Following up on yesterday’s quote from Burnham (1941), we have an amazing quote from Galbraith (1978) on the primacy of economic goals in public policy, and the problems with focusing solely on what is measurable:

[T]extbooks, teachers and economists in high office regularly warn that economic judgments are not the total judgment on life. This warning having been given, economics is then, routinely, made the final test of public policy. The rate of increase in income and output in National Income and Gross National Product, together with the level of employment, remain the all but exclusive measure of social achievement. This is the modern morality. Saint Peter is assumed to ask applicants only what they have done to increase the GNP.

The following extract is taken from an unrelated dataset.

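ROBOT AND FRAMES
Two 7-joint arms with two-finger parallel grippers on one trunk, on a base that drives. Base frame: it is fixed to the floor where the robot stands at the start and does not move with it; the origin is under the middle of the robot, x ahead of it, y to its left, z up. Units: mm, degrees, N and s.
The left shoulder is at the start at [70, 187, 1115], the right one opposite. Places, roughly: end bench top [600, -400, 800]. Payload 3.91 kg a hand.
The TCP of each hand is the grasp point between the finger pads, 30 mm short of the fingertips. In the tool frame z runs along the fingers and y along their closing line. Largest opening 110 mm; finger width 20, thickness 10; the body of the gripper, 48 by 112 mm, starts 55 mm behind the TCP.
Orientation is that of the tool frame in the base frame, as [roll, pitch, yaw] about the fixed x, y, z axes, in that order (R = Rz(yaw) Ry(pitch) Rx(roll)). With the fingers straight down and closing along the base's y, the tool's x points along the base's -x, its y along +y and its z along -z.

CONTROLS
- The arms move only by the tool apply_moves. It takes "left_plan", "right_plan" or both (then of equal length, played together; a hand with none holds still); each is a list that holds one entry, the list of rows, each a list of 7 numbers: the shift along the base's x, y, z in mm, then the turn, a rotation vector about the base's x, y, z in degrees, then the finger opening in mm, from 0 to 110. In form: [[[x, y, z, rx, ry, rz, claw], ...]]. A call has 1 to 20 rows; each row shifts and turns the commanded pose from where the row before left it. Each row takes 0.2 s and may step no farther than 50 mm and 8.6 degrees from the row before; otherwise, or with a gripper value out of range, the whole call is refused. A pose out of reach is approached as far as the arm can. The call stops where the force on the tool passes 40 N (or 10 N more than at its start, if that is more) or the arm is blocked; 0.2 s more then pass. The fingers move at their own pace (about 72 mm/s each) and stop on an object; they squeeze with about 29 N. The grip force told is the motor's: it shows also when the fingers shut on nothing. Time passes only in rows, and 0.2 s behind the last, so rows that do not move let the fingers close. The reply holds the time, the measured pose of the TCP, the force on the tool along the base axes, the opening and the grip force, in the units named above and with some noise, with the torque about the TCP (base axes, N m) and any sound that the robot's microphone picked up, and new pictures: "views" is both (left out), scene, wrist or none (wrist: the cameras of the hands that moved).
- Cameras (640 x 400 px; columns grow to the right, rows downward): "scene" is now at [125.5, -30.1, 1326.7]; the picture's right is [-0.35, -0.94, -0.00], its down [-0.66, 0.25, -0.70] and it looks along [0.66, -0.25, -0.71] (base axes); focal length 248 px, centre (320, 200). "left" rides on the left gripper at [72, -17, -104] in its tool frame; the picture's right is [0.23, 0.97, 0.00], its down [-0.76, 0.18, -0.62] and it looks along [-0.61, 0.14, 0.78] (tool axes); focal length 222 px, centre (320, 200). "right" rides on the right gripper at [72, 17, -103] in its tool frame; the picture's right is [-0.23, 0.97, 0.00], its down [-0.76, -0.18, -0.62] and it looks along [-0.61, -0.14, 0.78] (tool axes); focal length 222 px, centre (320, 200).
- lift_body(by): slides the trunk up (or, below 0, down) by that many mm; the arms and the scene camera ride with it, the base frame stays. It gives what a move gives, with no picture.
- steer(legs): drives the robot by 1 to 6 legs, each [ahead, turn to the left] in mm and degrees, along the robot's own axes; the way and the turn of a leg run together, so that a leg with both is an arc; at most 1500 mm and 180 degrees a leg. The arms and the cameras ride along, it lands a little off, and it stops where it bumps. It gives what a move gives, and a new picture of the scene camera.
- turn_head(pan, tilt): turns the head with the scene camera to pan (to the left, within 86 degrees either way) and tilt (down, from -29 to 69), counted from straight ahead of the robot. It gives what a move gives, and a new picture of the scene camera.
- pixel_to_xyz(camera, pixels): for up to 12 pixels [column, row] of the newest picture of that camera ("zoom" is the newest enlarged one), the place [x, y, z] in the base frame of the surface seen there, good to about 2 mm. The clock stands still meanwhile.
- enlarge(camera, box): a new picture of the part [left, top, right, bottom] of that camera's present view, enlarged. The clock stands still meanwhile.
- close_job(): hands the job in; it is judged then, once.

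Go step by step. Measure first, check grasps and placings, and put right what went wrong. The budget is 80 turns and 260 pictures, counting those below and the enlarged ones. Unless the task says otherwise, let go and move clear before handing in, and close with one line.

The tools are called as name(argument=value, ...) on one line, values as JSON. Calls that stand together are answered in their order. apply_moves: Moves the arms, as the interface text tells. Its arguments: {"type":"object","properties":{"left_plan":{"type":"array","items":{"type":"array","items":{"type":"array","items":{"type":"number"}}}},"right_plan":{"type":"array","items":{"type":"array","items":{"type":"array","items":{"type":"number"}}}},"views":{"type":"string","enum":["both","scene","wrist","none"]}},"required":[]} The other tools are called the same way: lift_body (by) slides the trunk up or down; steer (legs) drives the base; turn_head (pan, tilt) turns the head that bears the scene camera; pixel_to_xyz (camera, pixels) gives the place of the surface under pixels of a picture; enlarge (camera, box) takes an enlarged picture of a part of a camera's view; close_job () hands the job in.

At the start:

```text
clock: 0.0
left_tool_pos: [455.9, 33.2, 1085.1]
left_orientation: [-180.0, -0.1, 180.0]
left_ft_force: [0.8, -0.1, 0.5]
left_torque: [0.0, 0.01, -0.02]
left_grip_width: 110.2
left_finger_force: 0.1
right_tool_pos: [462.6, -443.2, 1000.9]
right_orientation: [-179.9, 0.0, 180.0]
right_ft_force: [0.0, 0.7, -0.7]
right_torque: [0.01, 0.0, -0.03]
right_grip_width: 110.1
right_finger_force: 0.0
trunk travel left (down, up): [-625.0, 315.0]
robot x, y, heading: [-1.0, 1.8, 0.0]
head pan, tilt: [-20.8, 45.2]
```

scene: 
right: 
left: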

Skipping one paragraph, and with not as punchy a last line, JKG continues:

There is a further advantage in economic goals. The quality of life is subjective and disputable. Cultural and aesthetic progress cannot easily be measured. Who can say for sure what arrangements best allow for the development of individual personality? Who can be certain what advances the total of human happiness? Who can guess how much clean air or uncluttered highways are enjoyed? Gross National Product and the level of unemployment, on the other hand, are objective and measurable. To many it will always seem better to have measurable progress toward the wrong goals than unmeasurable and hence uncertain progress toward the right ones.

I think I could frame my current research project by asking of this quote, “How did this come to be?”

Advertisement

2 Comments

  1. Dan, these are amazing quotes! I’m going to tuck away that last one about “measurable progress.” I feel that’s going to come in handy many times in the future.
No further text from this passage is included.